Much like E.O. Wilson, Leopold mourns the loss of habitats and the havoc wreaked, consequences of man's actions. Prairies, deserts, forests, Grizzlies, big horn sheep, birds and healthy soil have been, mostly unintentionally, changed because of our thoughtlessness (and lack of education concerning impacts). A little too late we are left to step back and observe the damage with hands tied; damage the directly effects us. The smart ones will say "let us not allow this to happen again." The rest, not learning from history, move on to degrade the next available resource with no thought to an inevitable end.
A similar method is used by E.O. Wilson in his plea to religious leaders. He identifies that an ethic, common to all, is needed to save our few untouched places and save a world that we need, but that doesn't particularly need us. Wilson builds on the ideas of both Muir and Leopold in pointing out the necessity of a wilderness education for the public to better understand what a great, valuable resource we have in leaving wilderness areas untouched. He identifies the need for civilian scientists, just as Leopold, and proposes the idea of large and small-scale "bioblitzs," where people go out in designated areas or regions (one was even held in Central Park) to identify as many species as possible in a set amount of time (usually a week or a weekend). What a spectacular way to get people to observe and help catalog, while experiencing and learning about entire ecosystems in their own backyards.
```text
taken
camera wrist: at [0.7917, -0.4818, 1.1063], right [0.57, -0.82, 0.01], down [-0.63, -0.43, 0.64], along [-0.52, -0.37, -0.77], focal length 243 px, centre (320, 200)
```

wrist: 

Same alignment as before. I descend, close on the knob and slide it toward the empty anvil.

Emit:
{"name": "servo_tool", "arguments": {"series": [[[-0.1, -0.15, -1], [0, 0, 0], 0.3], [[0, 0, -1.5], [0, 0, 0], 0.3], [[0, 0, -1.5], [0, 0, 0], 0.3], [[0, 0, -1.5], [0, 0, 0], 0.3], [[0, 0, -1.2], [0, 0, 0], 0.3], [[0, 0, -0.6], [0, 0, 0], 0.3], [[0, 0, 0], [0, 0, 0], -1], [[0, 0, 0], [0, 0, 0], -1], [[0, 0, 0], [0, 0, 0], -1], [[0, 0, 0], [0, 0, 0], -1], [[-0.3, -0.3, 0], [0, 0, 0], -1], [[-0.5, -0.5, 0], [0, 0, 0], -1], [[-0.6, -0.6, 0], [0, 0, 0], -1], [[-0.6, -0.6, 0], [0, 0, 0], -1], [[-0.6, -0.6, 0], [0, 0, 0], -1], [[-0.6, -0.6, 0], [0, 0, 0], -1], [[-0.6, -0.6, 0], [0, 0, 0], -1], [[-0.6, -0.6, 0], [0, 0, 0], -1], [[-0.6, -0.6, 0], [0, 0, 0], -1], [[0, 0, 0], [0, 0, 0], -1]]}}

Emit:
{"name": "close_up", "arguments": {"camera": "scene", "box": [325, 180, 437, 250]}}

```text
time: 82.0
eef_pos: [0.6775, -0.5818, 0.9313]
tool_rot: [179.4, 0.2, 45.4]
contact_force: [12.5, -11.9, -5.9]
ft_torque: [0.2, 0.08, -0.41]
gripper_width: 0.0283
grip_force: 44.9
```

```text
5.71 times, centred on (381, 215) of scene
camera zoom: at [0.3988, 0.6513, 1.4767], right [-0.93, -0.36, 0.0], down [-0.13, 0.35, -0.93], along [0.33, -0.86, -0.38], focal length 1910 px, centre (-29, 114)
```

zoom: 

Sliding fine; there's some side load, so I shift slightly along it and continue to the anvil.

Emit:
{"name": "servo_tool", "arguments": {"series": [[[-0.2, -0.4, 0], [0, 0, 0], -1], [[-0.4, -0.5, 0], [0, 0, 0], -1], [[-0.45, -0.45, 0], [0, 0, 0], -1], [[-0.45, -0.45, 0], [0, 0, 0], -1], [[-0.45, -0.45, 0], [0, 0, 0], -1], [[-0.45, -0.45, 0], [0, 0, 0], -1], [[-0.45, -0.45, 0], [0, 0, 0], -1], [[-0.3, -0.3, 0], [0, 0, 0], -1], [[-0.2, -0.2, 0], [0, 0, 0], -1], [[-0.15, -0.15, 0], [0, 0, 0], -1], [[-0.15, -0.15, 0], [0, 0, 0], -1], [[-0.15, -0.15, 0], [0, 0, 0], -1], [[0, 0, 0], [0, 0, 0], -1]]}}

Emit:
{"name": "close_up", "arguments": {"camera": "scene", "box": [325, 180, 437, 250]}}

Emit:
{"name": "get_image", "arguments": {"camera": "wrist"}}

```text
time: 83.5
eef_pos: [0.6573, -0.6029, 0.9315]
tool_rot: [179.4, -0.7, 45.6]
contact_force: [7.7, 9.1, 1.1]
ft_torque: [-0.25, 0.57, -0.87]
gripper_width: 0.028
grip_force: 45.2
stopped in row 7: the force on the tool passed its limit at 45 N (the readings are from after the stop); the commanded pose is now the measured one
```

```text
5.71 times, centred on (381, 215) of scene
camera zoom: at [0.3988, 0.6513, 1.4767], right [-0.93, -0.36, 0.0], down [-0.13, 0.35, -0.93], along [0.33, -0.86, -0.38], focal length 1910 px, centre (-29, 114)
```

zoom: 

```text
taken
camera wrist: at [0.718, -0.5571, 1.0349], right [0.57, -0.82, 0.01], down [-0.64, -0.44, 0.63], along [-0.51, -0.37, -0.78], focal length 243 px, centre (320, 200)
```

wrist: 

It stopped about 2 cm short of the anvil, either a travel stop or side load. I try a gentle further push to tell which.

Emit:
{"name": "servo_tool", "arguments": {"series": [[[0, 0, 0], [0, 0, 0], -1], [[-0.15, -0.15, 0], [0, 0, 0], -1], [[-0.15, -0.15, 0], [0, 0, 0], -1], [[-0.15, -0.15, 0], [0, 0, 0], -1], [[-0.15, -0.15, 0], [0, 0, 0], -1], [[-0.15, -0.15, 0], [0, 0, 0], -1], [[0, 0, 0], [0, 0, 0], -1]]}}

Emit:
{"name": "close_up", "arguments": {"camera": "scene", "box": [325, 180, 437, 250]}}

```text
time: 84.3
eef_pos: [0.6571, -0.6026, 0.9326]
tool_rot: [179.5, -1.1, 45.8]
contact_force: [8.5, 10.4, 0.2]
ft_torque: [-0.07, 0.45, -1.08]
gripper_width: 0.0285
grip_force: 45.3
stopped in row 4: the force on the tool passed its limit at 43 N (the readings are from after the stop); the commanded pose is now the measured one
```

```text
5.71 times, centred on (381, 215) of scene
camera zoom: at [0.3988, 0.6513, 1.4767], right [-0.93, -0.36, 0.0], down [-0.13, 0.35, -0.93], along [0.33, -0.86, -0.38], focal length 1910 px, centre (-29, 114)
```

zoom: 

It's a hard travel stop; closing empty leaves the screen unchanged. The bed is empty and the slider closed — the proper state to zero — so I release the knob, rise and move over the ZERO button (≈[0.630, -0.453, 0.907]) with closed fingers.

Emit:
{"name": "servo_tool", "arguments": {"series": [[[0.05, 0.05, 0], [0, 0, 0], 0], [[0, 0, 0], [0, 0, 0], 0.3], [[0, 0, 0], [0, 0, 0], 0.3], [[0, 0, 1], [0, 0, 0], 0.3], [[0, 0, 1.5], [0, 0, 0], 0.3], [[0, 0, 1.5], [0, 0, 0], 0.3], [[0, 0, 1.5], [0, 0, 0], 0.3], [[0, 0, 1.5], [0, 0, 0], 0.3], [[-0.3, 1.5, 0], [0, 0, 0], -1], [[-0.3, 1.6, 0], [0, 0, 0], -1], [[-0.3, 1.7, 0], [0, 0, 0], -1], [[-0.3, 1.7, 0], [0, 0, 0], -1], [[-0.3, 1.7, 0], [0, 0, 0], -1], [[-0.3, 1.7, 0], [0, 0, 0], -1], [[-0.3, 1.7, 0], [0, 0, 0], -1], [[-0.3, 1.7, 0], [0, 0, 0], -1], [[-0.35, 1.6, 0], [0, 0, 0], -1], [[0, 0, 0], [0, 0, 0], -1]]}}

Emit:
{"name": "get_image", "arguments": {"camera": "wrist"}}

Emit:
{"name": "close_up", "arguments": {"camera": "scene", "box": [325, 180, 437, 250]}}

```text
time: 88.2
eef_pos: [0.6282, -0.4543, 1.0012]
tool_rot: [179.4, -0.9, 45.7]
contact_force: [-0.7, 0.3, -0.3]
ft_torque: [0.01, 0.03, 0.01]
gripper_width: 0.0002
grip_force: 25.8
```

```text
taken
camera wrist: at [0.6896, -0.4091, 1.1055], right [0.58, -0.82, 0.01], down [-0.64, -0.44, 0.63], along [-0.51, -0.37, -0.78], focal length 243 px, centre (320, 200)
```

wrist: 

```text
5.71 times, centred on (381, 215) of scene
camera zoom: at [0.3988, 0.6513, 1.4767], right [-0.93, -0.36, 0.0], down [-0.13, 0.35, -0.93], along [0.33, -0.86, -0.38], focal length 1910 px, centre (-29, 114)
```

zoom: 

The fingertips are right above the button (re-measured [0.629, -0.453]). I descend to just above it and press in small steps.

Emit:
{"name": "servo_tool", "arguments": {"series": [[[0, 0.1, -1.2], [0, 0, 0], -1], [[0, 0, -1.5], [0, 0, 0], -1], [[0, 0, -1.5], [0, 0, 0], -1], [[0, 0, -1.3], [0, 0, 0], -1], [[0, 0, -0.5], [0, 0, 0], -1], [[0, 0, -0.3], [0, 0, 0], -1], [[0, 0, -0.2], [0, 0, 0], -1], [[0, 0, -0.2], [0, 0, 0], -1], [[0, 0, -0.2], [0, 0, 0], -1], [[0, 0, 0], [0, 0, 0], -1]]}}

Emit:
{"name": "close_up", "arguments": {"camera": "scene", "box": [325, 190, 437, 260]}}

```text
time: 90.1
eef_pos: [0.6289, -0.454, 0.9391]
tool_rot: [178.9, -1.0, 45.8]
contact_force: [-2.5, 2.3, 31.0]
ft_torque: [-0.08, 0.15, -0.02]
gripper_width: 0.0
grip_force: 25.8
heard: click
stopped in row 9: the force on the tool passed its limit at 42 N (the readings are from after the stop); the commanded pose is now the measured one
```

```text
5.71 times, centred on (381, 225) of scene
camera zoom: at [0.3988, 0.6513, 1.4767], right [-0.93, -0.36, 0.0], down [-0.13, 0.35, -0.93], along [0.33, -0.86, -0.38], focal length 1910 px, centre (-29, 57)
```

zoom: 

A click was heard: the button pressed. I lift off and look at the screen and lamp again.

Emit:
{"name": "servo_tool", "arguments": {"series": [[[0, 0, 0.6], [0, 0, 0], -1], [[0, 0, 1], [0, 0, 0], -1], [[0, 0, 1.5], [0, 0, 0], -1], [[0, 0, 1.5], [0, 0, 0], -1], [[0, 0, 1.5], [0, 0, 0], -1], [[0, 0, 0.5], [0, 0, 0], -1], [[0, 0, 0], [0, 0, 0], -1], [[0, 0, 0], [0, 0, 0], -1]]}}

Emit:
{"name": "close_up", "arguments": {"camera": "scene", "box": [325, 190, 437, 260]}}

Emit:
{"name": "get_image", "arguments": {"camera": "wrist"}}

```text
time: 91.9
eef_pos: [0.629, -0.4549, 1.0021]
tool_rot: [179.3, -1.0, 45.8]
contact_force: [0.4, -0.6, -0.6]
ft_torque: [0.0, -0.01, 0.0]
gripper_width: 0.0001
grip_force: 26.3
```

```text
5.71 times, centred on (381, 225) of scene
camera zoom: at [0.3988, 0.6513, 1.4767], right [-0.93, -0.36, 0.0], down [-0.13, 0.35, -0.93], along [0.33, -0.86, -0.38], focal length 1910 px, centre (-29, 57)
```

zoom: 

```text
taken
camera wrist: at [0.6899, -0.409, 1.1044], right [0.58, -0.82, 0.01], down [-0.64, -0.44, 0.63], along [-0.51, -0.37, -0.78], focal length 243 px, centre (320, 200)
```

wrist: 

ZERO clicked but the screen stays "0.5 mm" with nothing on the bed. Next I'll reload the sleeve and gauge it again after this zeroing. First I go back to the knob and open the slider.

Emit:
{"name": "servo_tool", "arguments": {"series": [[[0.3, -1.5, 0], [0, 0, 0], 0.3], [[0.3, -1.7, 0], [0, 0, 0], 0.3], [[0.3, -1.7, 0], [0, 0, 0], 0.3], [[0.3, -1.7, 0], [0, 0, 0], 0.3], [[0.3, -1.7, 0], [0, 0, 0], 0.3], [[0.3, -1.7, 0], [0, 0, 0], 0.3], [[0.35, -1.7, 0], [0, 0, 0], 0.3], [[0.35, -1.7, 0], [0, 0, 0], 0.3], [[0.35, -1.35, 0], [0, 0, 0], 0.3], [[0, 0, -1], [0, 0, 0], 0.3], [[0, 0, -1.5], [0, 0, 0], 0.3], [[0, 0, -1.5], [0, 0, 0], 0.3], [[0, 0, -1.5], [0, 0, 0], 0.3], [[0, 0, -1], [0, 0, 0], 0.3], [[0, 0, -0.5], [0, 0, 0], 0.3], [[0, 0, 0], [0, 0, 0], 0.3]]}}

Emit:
While this is a great idea, it does not happen on a large enough scale to take place of a more "formal" conservation education. Schools should take part in educating the young- getting them out of the classroom to experience wilderness while learning.
However, Wilson has reached a conclusion that even this will not be enough, and proposes that it is time the spiritual leaders, with their extreme influence over large congregations, support a conservation ethic.
In general, this has not been a priority in the different churches, as most religions preach that time on earth is short, and soon this gross, terrible earth will be left for the beauty of heaven. Therefore, nothing that happens to Earth matters once dead. Wilson pleas for a change so that man does not run himself out of planetary resources by destroying one ecosystem after another with reckless abandon.
How about caring for all living things, not just the human race? How about finding the beauty in all of God's creatures - and recognizing their place in this vast planet that we share? Where in the Bible does it say we shall destroy the creation of God? How about responsible foresight in our land uses, recognizing that we are not the only generation who will be on this earth.
It's time for everyone to tap into what Muir had, even before an established 'ethic.'
The mountains can be a sanctuary.
It is possible to feel close to a higher being while far away from road and building.
There is divine beauty in interactions between soil and insect, trees and birds.
There is a place for wilderness, untouched and simply observed, in our souls.
There is room in there for awe, fear, joy, and the unknown.
If one can tap into this emotion, can experience the burst of the wilderness in one's innermost being, perhaps it will be possible to save these places as we do other temples of worship. Hold them sacred and care for them for generations to come.